NHS Chorley and South Ribble CCG is responsible for making decisions about the funding of continuing (or ongoing) healthcare treatment and support, as well as individual (or personal) healthcare treatment requests.
The sections that follow describe more about what continuing and individual healthcare are, and also explains how decisions are made about what treatment or care is funded.
- Continuing healthcare information leaflet 1 (pdf file,81KB)
- Continuing healthcare information leaflet 2 (pdf file, 113KB)
Where is continuing healthcare provided?
NHS continuing healthcare can be provided in any setting, including a care home, hospice or the patient's home.
If someone in a care home gets this type of healthcare, it will cover their care home fees, including the cost of accommodation, personal care and healthcare costs.
If this type of healthcare is provided in the patient's home it will cover personal care and healthcare costs. It may also include support for the patient's carer.
Who is able to receive continuing healthcare?
Patients that are able to get this type of care must be assessed as having a primary health need, and they must have a complex medical condition and 'substantial and ongoing care needs'.
Not everyone with a disability or long-term condition will be able to receive this type of care.
How is it decided who can receive continuing healthcare?
An assessment is made of the patient to check that they have an appropriate primary health need.

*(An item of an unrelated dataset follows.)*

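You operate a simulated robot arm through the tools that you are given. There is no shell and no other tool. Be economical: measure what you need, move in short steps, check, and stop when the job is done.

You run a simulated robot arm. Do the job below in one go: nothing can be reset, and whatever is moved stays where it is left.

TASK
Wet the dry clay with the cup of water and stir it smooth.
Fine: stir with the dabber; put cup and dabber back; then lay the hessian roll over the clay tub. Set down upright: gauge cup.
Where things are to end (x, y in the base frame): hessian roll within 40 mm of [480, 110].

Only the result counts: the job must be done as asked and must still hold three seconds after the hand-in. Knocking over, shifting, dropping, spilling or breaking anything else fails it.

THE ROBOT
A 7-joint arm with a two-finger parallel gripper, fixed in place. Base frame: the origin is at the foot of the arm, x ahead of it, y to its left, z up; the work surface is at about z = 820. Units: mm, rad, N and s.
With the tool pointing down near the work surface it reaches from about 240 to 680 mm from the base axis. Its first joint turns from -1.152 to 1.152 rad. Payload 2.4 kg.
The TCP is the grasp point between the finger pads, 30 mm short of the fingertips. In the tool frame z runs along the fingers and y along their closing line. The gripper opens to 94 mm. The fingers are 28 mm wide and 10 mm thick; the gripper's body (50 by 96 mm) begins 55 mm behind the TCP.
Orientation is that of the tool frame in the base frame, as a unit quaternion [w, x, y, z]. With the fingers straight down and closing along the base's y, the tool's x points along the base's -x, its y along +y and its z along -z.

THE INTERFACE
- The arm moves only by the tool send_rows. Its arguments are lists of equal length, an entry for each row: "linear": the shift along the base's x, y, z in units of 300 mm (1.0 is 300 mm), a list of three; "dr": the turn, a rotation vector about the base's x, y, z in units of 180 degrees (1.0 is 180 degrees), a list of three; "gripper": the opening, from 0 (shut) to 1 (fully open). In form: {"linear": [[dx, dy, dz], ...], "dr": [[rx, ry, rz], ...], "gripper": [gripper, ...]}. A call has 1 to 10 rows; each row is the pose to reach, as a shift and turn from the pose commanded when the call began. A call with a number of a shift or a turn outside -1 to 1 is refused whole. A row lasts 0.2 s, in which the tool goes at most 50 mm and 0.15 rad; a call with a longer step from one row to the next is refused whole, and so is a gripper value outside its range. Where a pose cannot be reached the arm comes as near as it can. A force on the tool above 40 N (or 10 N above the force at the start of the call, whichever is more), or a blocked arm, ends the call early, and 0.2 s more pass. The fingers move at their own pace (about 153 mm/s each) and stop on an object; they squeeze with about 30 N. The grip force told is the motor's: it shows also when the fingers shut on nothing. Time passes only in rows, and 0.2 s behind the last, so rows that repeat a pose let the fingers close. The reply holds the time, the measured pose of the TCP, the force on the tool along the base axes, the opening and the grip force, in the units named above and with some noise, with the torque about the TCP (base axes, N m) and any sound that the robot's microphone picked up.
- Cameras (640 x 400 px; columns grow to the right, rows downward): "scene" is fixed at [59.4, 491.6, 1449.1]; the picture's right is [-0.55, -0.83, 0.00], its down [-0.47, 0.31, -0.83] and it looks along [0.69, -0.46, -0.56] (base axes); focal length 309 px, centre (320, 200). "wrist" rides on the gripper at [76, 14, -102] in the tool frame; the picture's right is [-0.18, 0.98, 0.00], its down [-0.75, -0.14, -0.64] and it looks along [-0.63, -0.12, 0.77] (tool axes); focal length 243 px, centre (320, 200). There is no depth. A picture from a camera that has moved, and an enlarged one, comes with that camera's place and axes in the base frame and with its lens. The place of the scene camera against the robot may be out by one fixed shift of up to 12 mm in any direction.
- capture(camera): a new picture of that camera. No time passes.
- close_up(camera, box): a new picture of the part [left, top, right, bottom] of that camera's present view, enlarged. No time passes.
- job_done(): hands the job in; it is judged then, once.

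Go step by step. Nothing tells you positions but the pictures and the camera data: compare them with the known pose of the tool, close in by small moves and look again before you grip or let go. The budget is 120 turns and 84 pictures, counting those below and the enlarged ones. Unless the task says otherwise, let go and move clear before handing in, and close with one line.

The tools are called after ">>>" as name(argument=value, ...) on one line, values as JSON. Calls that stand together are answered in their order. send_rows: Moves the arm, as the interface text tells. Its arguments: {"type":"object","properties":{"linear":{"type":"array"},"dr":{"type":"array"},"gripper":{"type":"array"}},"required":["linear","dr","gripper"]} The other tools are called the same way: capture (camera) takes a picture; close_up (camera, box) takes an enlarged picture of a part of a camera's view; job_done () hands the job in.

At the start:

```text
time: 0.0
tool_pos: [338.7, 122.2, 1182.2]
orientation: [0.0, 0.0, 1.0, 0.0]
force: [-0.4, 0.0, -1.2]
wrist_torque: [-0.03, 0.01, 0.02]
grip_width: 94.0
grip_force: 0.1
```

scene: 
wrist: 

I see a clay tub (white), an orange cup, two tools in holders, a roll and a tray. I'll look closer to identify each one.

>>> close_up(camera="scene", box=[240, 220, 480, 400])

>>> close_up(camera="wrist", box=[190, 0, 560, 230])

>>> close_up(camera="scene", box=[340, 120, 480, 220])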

The assessment is person centred, meaning that the patient is fully involved in the process. They are kept informed, and have their views about their own needs and support taken into account. A patient's carer is also asked what they think.
A decision about whether someone can receive this type of care will usually be made within 28 days of an assessment being carried out.
What if it is decided that continuing healthcare cannot be funded?
If it is decided that the patient does not qualify for continuing healthcare, the local authority will be responsible for assessing their care needs and then providing appropriate social services if the patient is assessed as needing them.
If the patient does not qualify for continuing healthcare but they have other healthcare or nursing needs, they may still receive some care from the NHS.
For someone who lives in their own home, this could be provided as part of 'package of care', where some services come from the NHS and some from social services.
If the patient moves into a nursing home, the NHS may contribute towards their nursing care costs, which is called NHS-funded nursing care.